== Provided passage ==
━━━━━━

INTRODUCTION
My spiritual practice has taught me that words are merely “symbols of
symbols.” So much potential for confusion, misunderstanding and, now and
again, that something else. I find a paradoxical ‘forgetting of the words’ when
I remove them from the page, ‘download them to my heartdrive’. There are the
symbols of the characters—letters, words. There are definitions of those
words. There is what those words mean to you, me, others. There are emotions
and memories evoked by certain words and phrases which are slightly or
completely different for each one of us. Then, when we give voice to them,
there are sounds associated with these words—vibrations, notes, frequencies
and rhythms within these sounds.
I didn’t have a word for this until I first heard the Japanese word “kototama”
(sometimes spelled kotodama). This word literally translates as “word spirit”.
(Koto “word/speech” and tama or dama “spirit/soul”). As I was taught, kototama
was the underlying reason we (A Japanese based spiritual community known
as Shumei) were chanting a 3,000 year old Shinto prayer in Japanese language
so archaic that even my Japanese friends could not understand most of the
meaning of the words. I was told “It’s not the meaning of the words but more
the vibration, the sound and spirit of the words that matters.” Something lit
up in me in that moment, a deepening explanation and consciousness for why
I was doing what I had already been doing for years.
Most often it is the so called “meaning” of a poem that first attracts me to
download it to my heartdrive. Once it’s firmly installed and I can give voice
to it in the highly particular way I hear it being spoken, I find I have become
equally interested in the way it sounds as I am in what it might “mean”. It
becomes for me a song. I have reflected long upon the process of downloading
poetry into my heartdrive. What happens to us when, through repetition,
commitment, love… we take the symbols off the page and put them in our
hearts? What magick can we conjure by calling up these verses in those ‘just
right’ moments when a segue arises? What effect does it have on our own
voice as writers to download the words of the great masters into our being?

━━━━━━

== Task instructions ==
• A. Give the stretch of the provided passage that starts with "I didn’t have" and ends with "doing for years.", unchanged.
• B. Resume the provided passage where it left off.

━━━━━━

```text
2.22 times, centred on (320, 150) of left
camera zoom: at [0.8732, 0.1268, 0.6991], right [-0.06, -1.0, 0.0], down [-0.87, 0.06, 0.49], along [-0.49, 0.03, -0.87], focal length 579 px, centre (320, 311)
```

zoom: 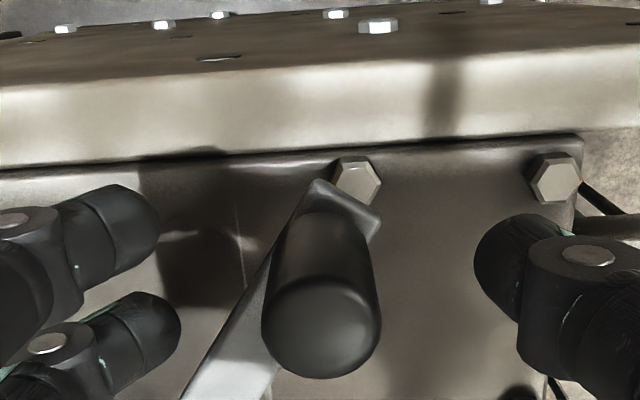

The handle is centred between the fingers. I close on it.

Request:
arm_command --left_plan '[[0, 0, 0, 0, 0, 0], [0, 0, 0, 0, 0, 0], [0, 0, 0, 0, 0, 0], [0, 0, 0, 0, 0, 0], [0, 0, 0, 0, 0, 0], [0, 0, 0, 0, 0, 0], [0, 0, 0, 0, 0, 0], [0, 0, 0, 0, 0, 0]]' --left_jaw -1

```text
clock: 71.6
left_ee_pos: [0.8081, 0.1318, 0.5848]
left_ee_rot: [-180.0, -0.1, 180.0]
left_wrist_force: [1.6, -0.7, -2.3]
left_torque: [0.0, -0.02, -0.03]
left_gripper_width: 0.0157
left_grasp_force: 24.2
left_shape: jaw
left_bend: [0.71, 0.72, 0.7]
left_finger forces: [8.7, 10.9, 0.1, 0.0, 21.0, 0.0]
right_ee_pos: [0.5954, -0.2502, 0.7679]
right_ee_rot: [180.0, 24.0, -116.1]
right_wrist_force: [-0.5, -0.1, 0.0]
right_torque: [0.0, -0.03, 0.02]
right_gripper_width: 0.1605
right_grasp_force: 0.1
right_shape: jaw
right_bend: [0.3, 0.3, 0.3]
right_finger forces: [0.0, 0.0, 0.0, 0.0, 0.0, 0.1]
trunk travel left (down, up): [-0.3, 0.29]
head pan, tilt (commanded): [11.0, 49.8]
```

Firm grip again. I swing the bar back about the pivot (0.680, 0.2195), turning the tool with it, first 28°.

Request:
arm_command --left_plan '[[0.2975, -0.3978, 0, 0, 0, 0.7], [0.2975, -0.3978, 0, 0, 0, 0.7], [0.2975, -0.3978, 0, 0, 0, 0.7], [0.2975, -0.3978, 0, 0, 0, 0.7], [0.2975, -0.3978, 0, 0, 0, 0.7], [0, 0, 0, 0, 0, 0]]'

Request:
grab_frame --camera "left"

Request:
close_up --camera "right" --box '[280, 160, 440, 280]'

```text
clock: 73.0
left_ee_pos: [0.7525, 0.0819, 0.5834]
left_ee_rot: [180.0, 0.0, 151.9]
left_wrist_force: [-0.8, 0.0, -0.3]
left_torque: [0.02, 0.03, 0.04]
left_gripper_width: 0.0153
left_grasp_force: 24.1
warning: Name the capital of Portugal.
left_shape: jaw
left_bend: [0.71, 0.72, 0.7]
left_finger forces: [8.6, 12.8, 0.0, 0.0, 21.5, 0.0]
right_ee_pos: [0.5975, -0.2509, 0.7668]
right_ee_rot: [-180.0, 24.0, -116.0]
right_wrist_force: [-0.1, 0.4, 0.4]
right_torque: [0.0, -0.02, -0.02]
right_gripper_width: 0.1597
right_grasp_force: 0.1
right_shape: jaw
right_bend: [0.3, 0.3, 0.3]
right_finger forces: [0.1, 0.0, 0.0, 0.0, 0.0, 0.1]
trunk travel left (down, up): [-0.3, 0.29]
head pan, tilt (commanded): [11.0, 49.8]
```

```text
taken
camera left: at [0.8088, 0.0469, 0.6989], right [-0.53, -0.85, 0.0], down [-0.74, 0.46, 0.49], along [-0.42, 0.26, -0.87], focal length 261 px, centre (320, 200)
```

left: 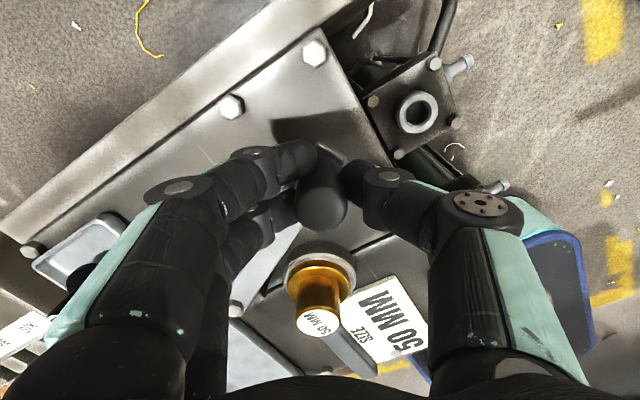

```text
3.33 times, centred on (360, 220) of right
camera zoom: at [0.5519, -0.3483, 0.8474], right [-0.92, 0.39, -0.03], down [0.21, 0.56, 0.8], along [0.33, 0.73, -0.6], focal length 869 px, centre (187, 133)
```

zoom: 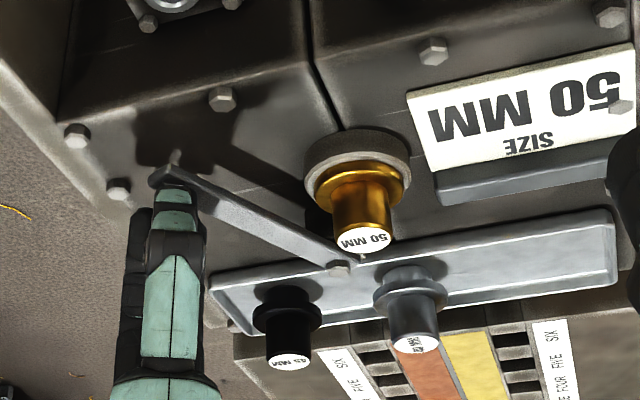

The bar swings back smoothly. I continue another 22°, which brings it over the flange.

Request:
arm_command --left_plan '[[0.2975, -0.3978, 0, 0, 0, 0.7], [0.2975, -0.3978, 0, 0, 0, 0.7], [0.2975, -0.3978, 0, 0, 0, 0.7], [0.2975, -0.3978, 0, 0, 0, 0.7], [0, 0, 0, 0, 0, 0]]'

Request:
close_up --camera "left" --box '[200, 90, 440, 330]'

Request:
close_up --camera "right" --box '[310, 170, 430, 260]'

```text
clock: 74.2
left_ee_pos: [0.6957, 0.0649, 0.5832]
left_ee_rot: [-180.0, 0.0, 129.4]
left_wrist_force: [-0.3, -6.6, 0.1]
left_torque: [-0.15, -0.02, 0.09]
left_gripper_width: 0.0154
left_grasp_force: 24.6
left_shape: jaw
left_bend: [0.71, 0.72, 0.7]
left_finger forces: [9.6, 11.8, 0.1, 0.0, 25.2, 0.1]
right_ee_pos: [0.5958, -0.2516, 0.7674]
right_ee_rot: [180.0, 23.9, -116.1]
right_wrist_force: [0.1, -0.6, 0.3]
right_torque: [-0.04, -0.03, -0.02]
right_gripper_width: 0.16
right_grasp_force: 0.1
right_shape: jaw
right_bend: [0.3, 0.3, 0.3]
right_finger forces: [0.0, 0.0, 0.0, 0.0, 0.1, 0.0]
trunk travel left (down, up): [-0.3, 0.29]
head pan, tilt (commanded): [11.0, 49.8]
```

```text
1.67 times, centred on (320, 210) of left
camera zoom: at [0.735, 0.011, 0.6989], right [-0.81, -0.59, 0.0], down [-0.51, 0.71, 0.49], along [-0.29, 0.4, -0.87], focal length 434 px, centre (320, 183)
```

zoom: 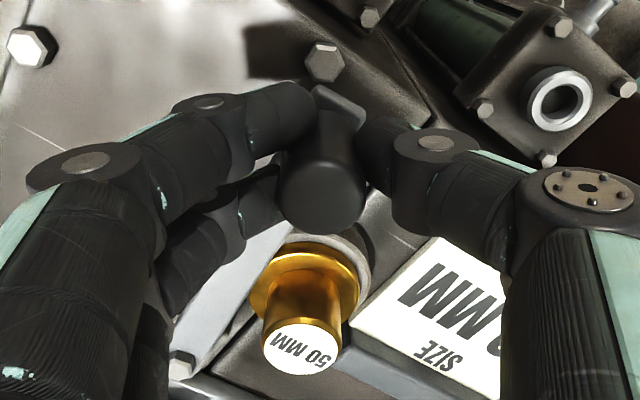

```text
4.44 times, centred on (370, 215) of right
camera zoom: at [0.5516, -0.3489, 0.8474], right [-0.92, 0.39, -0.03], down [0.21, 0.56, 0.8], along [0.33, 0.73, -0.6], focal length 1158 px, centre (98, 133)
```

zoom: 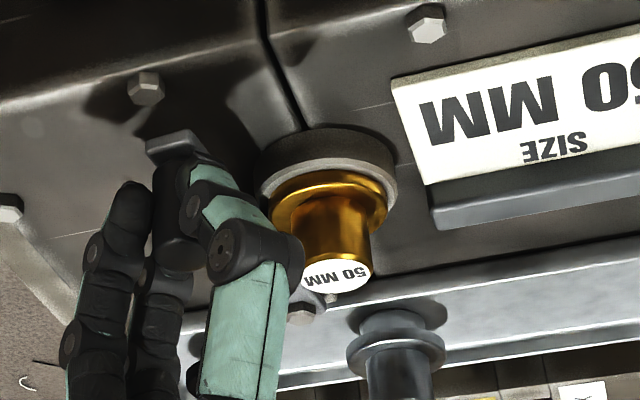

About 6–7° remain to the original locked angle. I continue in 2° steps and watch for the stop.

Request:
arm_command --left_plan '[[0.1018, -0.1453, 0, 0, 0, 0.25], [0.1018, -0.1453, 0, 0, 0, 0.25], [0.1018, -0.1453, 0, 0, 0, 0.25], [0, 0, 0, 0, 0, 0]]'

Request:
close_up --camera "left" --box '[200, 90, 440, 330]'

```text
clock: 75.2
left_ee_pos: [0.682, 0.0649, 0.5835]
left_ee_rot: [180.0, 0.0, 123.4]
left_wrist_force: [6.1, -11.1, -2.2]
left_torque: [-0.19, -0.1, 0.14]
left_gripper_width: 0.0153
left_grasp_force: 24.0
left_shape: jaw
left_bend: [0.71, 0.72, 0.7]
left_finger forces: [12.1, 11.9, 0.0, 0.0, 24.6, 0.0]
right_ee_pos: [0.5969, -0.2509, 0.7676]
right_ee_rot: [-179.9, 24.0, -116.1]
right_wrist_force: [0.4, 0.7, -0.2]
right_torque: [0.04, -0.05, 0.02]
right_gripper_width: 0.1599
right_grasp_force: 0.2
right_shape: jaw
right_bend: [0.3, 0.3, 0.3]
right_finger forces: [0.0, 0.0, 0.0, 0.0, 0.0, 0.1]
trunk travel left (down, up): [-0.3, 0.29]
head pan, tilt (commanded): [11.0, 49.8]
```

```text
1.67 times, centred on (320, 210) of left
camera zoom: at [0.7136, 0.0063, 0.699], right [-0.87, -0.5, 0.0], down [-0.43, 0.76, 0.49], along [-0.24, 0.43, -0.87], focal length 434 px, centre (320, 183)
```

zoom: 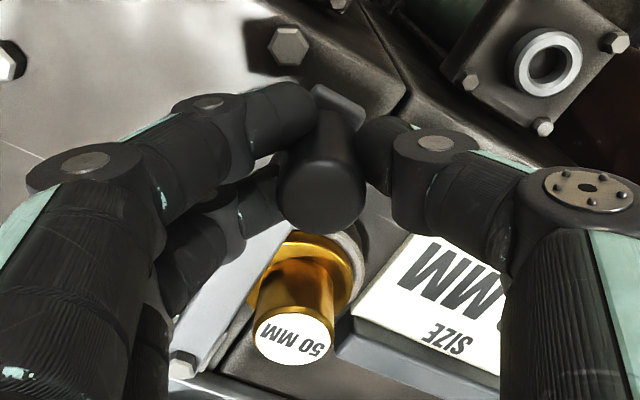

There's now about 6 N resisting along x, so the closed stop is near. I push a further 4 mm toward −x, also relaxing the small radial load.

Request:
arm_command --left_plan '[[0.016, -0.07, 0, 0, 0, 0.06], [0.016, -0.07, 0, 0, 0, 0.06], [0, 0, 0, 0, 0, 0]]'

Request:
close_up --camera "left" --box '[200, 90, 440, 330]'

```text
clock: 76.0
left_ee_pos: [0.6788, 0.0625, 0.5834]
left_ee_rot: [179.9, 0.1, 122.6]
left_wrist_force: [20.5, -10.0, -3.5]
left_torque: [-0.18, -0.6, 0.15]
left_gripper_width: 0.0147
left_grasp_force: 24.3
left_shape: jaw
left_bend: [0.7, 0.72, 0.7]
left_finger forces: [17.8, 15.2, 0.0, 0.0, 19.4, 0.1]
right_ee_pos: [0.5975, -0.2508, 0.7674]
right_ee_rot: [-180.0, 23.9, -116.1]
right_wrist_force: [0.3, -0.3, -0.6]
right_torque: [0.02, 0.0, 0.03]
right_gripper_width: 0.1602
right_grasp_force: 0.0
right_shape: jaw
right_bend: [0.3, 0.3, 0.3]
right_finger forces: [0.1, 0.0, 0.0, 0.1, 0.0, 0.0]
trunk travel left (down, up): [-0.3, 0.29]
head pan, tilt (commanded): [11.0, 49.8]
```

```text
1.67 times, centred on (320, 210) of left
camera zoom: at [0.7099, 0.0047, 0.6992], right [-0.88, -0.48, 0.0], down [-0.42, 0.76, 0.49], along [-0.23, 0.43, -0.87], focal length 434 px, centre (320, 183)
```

━━━━━━

== Answers in order ==
• A.
I didn’t have a word for this until I first heard the Japanese word “kototama”
(sometimes spelled kotodama). This word literally translates as “word spirit”.
(Koto “word/speech” and tama or dama “spirit/soul”). As I was taught, kototama
was the underlying reason we (A Japanese based spiritual community known
as Shumei) were chanting a 3,000 year old Shinto prayer in Japanese language
so archaic that even my Japanese friends could not understand most of the
meaning of the words. I was told “It’s not the meaning of the words but more
the vibration, the sound and spirit of the words that matters.” Something lit
up in me in that moment, a deepening explanation and consciousness for why
I was doing what I had already been doing for years.

• B.
I like to encourage people listening to or reading poetry to forget what the
poet meant when they wrote the poem—don’t even try. Rather, see what
it means to you at that moment. What feelings, memories, thoughts does
the poem evoke? Billy Collins, past national poet laureate and professor of
English speaks well of this in his poem “Introduction to Poetry”, when he
says “But all they want to do is tie it to a chair and torture a confession out
of it.” Of course there is nothing wrong with loving a poem intellectually,
emotionally or for any other reason. I think there are as many reasons to love
a poem as there are individuals in this world. I simply encourage all of us to
see what arises from within ourselves first.
Some esoteric information regarding kototama was shared with me by a man
who literally lives in a cave. In my own words, my understanding of this
teaching is that at one point in ancient history, all beings (not only human)
shared a common language. There were no misunderstandings. This was the
language of kototama, the language of creation and with each utterance we
created. Words (and sound) carry great power, and as the expression goes
“The pen is mightier than the sword”. The Christian Bible begins with the
passage “In the beginning was the word and the word was with God, and the
word was God.” I believe this idea of kototama is the direction that phrase is
pointing.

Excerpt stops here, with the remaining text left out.